If you have never seen the show, you should! It’s a BLAST! Bladesmiths, Ex-Military, Woodsman, and Martial Artists are put through a series of challenges with their blades; the two with the fastest times compete to be the Episode Champion and qualify for the finals and a shot at winning $20,000!, I was pumped for this opportunity!
After watching the competition during the first season, I knew that my standard Kukri would not be heavy enough, long enough or sharp enough to win. Even though I’ve used a Kukri for over 30 years, I had never competed in any chopping or cutting, or “baldesport” competitions. Additionally, I do not possess the skills nor do I have the equipment to forge my own blade; needless to say I had some work ahead of me.
I watched the competitors and tallied the amount of cuts and chops that it took per round. For the successful competitors, it appeared as if they needed between 37 and 48 strokes of the blade to complete the course. I made sure that my single hand kettlebell swings, snatches and punch swings were up to par for the task. I also worked on grip strength with the kettlebells with two kettlebell, one hand swings and forearm twists. I also paid particular attention to the concentric movement of the kettlebell to enhance my downward chopping motions. There was also a great deal of blade work, wood chopping and striking split logs with a modified sledgehammer handle as well as striking a truck tire with the same implement. I wanted to be certain that my energy level and accuracy would not wane during the contest. My kettlebell routine helped me to ensure that!
First order of business was to find a bladesmith. Luckily, one of my student’s best friend’s fathers was one of the best bladesmiths around, Aldo Bruno from Baron Cutlery. What an incredible talent! We met, hit it off and immediately got to work on the creation. He decided on using 80CrV2 steel to forge a 2 pound, 3 ounce monster with a .270 inch spine, a 15” blade with a 6” custom handle. This thing was a beast! We named it the King Kukri.
I’ve been practicing with my Kukri as well as various other weapons for most of my life and was confident in my technique and power, but I needed to practice for this competition and get used to a weapon twice the weight of my usual Kukri. I had never cut wood, chicken, fish, hemp rope or bottles before – but I knew that with proper practice, I would put on a good performance. I operated on the assumption that the challenges would be more difficult and the competition stiffer. I wasn’t wrong…

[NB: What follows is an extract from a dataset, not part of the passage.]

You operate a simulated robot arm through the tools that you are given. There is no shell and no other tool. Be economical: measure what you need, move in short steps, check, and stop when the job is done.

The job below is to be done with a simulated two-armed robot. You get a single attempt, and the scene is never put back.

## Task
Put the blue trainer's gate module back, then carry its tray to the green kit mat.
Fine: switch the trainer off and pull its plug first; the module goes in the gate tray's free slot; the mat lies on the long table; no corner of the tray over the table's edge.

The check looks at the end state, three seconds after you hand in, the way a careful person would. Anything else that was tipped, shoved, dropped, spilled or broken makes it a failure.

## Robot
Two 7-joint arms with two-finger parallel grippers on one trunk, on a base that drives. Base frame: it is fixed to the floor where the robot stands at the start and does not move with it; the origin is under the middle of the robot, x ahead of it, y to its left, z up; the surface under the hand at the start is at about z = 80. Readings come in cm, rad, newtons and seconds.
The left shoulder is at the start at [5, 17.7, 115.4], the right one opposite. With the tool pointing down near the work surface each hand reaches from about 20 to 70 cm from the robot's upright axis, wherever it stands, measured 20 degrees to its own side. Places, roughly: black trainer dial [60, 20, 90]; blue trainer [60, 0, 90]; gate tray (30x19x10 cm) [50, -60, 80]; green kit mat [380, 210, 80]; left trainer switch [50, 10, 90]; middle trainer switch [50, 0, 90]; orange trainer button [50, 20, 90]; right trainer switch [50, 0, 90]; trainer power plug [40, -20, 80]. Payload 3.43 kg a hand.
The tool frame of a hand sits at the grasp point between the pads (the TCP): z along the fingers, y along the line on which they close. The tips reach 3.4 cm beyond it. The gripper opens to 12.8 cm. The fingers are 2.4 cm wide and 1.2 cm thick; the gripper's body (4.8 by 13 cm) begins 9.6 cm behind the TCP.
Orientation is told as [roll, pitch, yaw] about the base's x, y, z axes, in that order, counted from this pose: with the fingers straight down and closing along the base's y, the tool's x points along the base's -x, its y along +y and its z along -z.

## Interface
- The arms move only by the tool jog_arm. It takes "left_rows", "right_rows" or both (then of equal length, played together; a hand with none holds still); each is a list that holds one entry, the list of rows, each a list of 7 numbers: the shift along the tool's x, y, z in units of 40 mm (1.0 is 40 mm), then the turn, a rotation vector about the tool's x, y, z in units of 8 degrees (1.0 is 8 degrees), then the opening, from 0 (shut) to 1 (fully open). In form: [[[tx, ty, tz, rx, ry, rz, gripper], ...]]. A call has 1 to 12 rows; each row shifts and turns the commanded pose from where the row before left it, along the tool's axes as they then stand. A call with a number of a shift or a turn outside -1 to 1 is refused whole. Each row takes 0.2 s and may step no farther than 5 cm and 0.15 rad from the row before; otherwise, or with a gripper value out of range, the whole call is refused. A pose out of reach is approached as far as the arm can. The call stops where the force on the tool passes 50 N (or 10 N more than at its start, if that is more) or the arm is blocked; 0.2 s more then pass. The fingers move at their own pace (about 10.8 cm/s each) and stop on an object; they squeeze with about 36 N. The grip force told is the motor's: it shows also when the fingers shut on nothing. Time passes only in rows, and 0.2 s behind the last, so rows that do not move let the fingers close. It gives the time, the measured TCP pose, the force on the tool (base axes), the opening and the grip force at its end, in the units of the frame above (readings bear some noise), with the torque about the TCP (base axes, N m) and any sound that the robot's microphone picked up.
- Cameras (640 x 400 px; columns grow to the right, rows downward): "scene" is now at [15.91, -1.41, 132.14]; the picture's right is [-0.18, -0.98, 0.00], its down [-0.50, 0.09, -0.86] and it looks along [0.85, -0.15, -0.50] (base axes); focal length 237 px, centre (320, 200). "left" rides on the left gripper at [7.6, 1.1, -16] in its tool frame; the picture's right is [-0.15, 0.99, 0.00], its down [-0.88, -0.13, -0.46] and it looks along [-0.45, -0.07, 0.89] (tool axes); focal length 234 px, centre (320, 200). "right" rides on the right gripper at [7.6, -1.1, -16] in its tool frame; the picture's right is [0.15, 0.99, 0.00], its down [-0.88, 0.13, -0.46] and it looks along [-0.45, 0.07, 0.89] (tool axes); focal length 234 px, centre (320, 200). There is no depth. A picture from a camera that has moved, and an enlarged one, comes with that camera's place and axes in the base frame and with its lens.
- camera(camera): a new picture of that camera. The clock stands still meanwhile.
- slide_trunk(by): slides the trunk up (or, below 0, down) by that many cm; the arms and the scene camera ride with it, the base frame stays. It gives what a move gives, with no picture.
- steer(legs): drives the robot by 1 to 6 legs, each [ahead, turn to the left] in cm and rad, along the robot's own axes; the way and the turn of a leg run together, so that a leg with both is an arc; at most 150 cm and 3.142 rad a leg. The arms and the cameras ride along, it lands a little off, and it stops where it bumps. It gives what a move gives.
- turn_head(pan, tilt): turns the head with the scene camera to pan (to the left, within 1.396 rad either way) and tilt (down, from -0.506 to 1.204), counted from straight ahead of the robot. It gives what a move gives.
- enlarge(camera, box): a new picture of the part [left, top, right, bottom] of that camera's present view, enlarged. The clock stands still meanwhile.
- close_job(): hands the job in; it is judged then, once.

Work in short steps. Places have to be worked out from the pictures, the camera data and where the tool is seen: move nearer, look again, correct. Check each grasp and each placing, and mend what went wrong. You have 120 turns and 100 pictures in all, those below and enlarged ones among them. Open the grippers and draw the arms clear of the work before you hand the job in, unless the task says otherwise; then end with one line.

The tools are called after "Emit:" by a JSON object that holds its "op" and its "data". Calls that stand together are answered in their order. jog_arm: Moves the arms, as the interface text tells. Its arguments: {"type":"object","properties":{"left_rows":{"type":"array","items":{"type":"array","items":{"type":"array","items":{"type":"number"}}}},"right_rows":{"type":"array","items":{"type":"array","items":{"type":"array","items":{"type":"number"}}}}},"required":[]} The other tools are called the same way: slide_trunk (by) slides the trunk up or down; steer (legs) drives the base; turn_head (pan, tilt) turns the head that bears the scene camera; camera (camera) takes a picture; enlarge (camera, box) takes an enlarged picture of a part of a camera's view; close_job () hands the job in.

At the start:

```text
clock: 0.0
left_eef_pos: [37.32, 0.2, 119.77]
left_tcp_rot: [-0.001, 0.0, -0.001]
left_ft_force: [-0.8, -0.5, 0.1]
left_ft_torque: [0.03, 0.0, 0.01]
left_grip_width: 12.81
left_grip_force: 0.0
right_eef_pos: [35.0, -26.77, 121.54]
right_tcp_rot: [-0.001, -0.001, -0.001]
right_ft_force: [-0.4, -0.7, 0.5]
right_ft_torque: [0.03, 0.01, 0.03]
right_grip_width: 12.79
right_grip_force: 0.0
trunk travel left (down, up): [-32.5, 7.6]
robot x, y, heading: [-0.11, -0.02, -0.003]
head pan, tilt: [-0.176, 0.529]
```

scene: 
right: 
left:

Fast forward a few months and I was off to Atlanta to film Season 2 of Forged in Fire: Knife or Death! The van picked up me and 6 other competitors and we went to a secluded warehouse in an obscure section in the outskirts of Atlanta. We then met the Star Co-Hosts; Bill Goldberg, Tu Lam and Forged in Fire blade specialist, Travis Wuertz. Bill Goldberg, the former Atlanta Falcons player, aka “Goldberg” from the WWE, is the main host. Tu Lam, the former US Army Green Beret provides the color and Travis Wuertz, 2 Time Forged in Fire Champion, provides both pre and post competition interviews and tests our blades. Let me tell you about these guys, they are the most down to earth, cool and humble individuals you’ll ever want to meet. Anything that any of them do, I will support 100%. They went out of their way to hang out and talk with us. They worked very long and hard hours on the show, yet maintained their sense of humor and humility even during stressful moments. These guys didn’t forget where they have come from, especially Bill Goldberg. He has had a great deal of fame for quite a while, yet you’d never be able to tell by the way he acts and speaks with “unknowns”. The three hosts showed respect to all of the participants.

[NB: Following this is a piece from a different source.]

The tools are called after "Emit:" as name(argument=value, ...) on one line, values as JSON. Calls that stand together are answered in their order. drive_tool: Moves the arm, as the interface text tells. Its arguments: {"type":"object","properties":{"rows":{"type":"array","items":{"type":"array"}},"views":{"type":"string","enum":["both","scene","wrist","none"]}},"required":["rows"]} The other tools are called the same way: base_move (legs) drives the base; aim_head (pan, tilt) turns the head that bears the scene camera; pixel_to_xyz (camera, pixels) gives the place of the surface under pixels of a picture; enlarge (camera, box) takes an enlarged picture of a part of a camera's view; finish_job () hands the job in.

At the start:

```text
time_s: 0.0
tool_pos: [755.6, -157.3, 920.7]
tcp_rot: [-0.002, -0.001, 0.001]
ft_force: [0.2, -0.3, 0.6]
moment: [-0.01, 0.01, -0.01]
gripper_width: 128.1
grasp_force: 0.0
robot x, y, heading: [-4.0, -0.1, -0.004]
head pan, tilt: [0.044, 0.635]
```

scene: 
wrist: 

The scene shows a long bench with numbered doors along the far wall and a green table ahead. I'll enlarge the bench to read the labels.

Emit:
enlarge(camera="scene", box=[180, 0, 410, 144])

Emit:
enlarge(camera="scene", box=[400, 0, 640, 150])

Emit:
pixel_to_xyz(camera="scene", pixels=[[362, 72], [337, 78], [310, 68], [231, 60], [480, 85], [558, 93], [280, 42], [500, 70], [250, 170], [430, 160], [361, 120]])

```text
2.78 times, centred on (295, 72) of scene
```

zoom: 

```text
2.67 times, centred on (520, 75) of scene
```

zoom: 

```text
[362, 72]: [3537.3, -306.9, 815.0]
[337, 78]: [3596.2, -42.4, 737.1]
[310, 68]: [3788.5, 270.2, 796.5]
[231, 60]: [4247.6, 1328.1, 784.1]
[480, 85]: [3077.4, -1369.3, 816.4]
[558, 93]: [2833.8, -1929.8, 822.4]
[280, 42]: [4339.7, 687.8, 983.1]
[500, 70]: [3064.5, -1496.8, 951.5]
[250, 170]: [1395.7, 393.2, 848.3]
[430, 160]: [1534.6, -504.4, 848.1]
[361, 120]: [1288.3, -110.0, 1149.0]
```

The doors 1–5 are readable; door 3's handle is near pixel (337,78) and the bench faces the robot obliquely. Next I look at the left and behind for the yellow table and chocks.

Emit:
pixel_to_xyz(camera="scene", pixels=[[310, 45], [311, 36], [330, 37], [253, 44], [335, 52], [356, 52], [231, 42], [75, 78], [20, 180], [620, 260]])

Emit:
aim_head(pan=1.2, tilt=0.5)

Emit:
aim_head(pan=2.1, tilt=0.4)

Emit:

This was even more apparent during the filming of the promo footage which is standard for any network looking to capture added content in promotion of a series. Those three guys truly are one of a kind!

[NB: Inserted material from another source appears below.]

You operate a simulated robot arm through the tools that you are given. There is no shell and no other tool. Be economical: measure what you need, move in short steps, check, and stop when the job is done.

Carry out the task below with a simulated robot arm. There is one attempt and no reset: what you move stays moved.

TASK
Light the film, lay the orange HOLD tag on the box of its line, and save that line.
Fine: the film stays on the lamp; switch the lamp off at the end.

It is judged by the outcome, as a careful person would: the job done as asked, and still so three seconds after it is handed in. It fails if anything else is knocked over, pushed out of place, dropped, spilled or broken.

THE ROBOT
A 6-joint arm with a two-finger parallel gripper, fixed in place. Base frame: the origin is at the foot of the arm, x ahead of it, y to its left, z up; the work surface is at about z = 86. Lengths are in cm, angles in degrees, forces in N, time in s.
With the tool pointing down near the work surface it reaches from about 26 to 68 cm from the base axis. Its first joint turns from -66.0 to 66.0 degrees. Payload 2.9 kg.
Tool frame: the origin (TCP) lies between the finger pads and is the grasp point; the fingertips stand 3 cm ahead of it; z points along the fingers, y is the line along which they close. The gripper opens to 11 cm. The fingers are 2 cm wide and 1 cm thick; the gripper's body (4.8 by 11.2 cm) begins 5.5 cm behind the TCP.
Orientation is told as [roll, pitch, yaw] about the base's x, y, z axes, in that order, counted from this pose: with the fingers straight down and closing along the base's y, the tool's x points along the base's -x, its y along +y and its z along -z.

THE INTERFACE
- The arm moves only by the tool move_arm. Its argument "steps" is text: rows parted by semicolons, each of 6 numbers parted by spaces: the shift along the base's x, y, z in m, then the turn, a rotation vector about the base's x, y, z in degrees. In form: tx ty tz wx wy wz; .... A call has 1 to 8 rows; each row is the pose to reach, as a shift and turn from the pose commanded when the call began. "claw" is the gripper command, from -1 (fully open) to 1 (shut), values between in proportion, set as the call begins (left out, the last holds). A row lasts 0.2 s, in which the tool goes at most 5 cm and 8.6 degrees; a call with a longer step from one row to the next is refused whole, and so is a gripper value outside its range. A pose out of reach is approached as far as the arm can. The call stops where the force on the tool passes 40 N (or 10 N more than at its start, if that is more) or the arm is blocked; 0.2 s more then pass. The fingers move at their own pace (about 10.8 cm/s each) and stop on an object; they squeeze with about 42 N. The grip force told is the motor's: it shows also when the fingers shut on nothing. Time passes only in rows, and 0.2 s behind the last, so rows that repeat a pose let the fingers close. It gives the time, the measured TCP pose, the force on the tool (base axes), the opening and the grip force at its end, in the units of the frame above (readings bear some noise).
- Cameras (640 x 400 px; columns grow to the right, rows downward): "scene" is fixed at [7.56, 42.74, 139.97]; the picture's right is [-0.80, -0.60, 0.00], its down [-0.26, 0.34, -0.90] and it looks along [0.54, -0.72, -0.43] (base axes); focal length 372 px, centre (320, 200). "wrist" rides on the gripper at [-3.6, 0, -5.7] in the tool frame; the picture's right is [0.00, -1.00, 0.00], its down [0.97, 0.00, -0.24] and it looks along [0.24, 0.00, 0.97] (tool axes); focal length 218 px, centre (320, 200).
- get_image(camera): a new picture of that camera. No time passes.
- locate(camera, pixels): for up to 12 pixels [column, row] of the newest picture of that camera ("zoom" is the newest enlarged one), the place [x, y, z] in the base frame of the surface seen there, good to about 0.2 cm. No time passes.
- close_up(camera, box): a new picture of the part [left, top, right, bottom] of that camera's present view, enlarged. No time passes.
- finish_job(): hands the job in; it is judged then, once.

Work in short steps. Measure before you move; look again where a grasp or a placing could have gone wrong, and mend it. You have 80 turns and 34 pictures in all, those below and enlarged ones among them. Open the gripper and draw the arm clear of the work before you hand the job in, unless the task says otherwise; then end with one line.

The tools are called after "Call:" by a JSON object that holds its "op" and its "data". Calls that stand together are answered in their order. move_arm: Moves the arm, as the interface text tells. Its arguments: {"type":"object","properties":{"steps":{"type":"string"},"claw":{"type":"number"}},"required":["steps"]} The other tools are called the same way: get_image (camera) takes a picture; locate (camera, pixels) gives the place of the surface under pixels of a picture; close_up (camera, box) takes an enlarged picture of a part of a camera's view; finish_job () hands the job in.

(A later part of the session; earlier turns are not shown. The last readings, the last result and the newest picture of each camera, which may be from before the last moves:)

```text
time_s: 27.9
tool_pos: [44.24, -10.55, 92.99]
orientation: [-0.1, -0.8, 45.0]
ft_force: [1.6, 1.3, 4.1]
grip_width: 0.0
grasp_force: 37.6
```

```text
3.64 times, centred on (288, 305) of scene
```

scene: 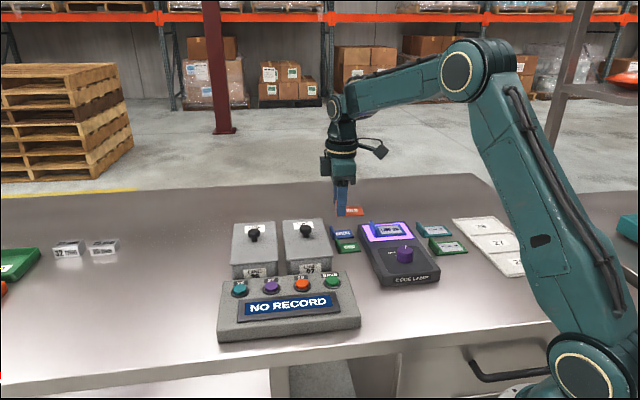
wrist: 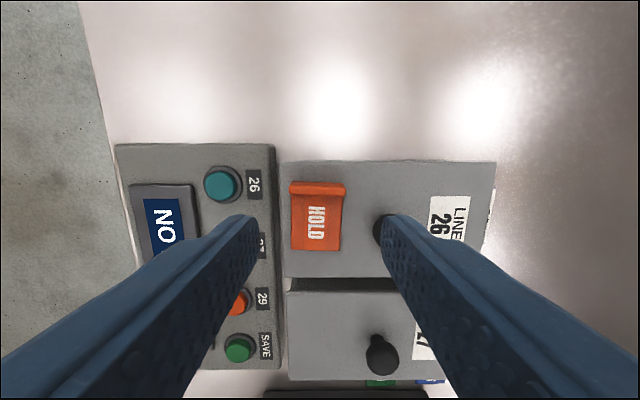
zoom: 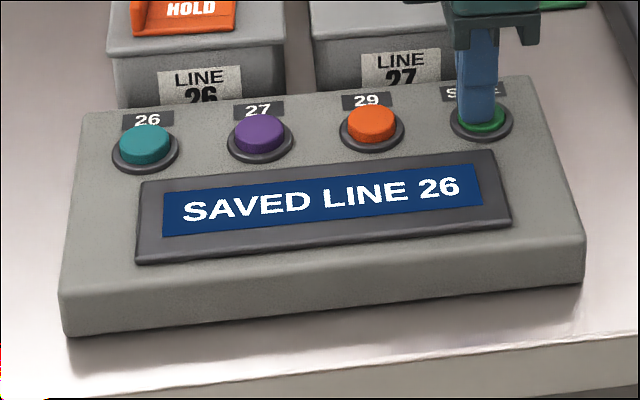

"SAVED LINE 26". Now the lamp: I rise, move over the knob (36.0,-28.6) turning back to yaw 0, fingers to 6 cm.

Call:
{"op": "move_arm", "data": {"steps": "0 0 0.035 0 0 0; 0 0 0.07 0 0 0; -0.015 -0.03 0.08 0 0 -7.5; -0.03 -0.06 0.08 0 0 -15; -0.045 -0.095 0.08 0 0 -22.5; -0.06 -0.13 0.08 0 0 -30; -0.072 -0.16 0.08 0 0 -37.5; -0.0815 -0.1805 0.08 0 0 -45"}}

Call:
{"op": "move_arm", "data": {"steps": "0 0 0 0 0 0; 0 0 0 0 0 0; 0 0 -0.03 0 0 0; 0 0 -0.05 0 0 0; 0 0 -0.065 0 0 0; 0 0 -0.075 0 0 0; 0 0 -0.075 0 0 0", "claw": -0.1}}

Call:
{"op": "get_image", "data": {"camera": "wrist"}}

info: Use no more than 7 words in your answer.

Flashback to the actual competition, and despite some minor setbacks, everything came together nicely. My experience was all that I thought it would be and more. Season 2 of Forged in Fire: Knife or Death airs on Wednesday, October 3rd at 10:00pm EDT on HISTORY. You’ll have to tune in to the new season to see what happens. I will have to say that this was one of the greatest experiences of my life!